(REQUEST):
Repeat all of the material exactly as given. The answer is a JSON array that holds each line as a string and skips blank lines.

(DATASET SECTION):
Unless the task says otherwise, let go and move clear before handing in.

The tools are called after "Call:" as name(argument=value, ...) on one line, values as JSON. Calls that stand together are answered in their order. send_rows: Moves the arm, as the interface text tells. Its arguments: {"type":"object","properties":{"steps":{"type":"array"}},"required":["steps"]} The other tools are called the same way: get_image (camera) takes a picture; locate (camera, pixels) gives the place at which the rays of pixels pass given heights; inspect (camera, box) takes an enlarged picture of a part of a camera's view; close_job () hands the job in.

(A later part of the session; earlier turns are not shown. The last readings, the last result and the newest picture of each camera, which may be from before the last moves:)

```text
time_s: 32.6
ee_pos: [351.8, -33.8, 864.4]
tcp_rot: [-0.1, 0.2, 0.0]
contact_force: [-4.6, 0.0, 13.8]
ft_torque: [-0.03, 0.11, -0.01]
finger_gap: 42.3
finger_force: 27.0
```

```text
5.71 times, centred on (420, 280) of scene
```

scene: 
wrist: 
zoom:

(WORKED SOLUTION):
[
  "Unless the task says otherwise, let go and move clear before handing in.",
  "The tools are called after \"Call:\" as name(argument=value, ...) on one line, values as JSON. Calls that stand together are answered in their order. send_rows: Moves the arm, as the interface text tells. Its arguments: {\"type\":\"object\",\"properties\":{\"steps\":{\"type\":\"array\"}},\"required\":[\"steps\"]} The other tools are called the same way: get_image (camera) takes a picture; locate (camera, pixels) gives the place at which the rays of pixels pass given heights; inspect (camera, box) takes an enlarged picture of a part of a camera's view; close_job () hands the job in.",
  "(A later part of the session; earlier turns are not shown. The last readings, the last result and the newest picture of each camera, which may be from before the last moves:)",
  "```text",
  "time_s: 32.6",
  "ee_pos: [351.8, -33.8, 864.4]",
  "tcp_rot: [-0.1, 0.2, 0.0]",
  "contact_force: [-4.6, 0.0, 13.8]",
  "ft_torque: [-0.03, 0.11, -0.01]",
  "finger_gap: 42.3",
  "finger_force: 27.0",
  "```",
  "```text",
  "5.71 times, centred on (420, 280) of scene",
  "```",
  "scene: ",
  "wrist: ",
  "zoom:"
]